There used to be a person in a brown coat with couple of pens and a short steel ruler in their brest pocket. You’d walk into the shop clutching a stub of pipe, and he’d take one look and say, “Ah, that’s your blue 12mm — John Guest push-fit, that is. You’re wanting to run it to a Shurflo pump? Right, you’ll need one of these, and one of these.” Then, before you’d even asked, “And the tap’s 10mm, so these fittings for that end.” Sorted. Home in twenty minutes. Water running by teatime.
Now I sit down to order a few parts for the campervan’s water system and drown in noise. Fourteen listings for the same fitting, none of them quite matching the photo. Reviews arguing about whether it fits. “Frequently bought together” suggesting a garden hose and a phone case. No brown coat.

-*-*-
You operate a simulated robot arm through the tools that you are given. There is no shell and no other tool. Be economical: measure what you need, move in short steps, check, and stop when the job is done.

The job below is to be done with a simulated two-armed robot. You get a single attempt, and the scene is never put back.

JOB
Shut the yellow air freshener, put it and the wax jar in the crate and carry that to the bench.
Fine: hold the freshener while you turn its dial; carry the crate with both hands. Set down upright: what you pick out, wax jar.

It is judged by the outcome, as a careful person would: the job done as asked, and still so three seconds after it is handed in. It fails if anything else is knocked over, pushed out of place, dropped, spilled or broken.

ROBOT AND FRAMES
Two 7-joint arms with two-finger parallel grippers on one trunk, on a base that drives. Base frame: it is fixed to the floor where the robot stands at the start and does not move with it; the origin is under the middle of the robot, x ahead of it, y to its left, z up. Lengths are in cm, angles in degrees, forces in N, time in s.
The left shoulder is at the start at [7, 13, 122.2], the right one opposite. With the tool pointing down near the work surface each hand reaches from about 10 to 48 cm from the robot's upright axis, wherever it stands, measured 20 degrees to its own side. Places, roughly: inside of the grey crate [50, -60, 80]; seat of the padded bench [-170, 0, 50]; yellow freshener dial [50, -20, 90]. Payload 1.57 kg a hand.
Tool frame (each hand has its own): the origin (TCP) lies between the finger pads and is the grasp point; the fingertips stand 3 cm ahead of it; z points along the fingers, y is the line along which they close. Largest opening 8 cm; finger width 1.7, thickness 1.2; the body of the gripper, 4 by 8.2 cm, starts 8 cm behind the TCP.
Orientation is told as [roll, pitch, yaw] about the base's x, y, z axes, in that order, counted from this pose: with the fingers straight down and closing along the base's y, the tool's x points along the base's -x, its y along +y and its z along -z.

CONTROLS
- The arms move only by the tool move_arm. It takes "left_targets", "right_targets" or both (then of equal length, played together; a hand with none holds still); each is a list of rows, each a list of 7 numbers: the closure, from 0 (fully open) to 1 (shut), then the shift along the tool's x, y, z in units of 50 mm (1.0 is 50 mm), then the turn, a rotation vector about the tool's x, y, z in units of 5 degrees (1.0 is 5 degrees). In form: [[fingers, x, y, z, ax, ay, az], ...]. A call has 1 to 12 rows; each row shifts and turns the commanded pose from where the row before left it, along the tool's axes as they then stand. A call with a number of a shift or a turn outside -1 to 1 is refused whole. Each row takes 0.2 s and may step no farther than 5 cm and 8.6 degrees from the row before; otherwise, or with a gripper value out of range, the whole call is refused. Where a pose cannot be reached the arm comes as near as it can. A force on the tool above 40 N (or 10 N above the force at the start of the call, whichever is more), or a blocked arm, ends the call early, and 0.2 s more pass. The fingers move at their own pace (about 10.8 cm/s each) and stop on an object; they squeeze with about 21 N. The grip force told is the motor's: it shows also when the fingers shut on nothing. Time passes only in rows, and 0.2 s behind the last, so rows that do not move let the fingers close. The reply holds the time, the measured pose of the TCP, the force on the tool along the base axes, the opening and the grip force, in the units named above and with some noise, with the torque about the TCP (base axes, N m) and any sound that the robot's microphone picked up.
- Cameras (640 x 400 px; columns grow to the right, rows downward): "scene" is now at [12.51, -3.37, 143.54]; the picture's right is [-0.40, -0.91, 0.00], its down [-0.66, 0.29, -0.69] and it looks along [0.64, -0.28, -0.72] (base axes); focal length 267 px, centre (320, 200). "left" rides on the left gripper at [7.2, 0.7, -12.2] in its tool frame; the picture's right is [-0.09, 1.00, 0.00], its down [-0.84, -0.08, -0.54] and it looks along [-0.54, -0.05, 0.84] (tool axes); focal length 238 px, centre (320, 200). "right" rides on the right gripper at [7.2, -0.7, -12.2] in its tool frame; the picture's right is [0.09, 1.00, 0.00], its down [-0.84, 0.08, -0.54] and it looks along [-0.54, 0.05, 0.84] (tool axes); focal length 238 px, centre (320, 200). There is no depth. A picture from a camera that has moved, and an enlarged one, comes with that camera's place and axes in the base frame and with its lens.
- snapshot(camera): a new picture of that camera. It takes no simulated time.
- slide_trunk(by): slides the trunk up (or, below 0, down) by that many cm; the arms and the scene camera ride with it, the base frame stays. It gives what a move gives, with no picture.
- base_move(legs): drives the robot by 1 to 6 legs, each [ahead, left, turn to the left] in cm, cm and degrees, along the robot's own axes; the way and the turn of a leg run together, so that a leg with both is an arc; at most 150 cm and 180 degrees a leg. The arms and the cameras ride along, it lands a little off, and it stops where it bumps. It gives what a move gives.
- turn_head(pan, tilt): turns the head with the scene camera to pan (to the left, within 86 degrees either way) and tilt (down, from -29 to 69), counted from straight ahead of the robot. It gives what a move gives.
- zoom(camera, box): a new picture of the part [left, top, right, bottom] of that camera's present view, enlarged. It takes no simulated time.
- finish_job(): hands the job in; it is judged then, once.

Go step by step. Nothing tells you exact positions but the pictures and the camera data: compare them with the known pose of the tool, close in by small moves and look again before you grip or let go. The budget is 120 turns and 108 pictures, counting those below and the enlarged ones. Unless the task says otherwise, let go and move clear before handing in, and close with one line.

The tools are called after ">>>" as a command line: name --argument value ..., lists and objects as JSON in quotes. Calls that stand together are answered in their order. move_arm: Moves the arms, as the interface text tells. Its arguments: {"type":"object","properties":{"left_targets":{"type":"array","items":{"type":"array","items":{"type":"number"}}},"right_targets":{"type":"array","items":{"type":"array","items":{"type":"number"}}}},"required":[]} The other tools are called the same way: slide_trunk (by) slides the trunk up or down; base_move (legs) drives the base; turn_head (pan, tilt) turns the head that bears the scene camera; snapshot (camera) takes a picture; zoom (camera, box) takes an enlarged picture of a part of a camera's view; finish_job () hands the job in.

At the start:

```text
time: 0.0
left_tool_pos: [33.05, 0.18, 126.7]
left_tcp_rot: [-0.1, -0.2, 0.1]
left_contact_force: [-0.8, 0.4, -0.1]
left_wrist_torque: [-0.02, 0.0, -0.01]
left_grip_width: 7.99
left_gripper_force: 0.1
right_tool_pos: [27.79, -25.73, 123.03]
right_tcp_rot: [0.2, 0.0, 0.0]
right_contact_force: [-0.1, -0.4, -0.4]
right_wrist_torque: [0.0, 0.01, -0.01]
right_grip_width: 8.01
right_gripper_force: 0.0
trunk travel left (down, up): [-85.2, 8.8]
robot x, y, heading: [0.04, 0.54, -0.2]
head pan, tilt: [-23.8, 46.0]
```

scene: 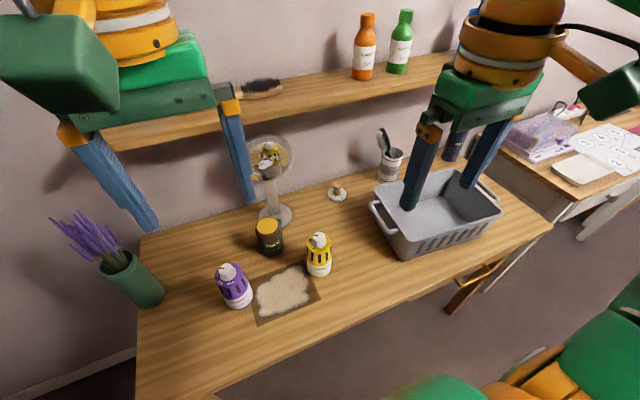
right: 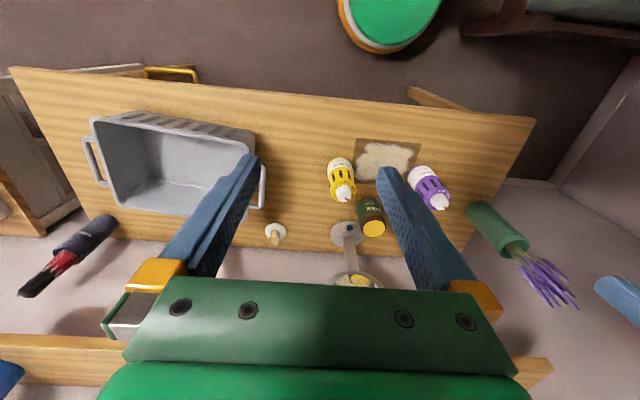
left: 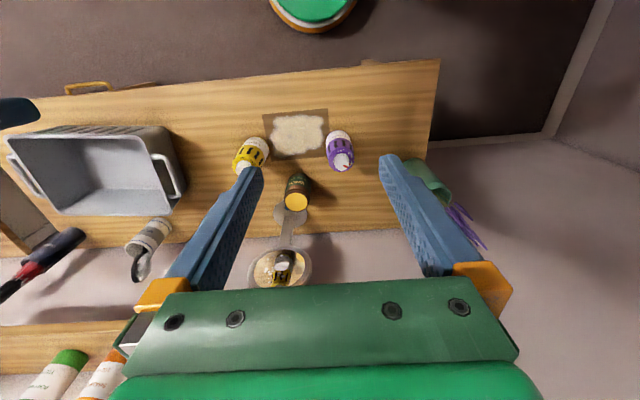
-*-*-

No, “you don’t want that one, this is way better value.” Just me, a tape measure, and a growing suspicion I’m about to order the wrong thing twice.
And the catalogues are a shambles. Parts filed under nothing sensible, categories that overlap or contradict, the same fitting listed three ways with three different names. The wrong photos attached to parts. Then there’s the shop’s AI chat assistant, which is somehow worse than useless. Ask it a straight question and it invents an answer — confidently recommending part numbers that don’t exist, assuming you’ve got a setup you’ve never mentioned, and merrily sending you toward fittings that were never made. At least the old catalogue just sat there and let you be confused in peace. This thing manufactures confusion and hands it to you with a smile.
And if you reach for the phone, the lines lead to call centres where the staff can’t possibly know — or for that matter have ever seen — a thousandth of the parts the catalogue carries.
The parts were never the hard bit. The knowledge was. And somewhere between the counter and the checkout, we lost the man who had it.
Some nostalgia there, Webbs of Cambridge was outstanding in that department.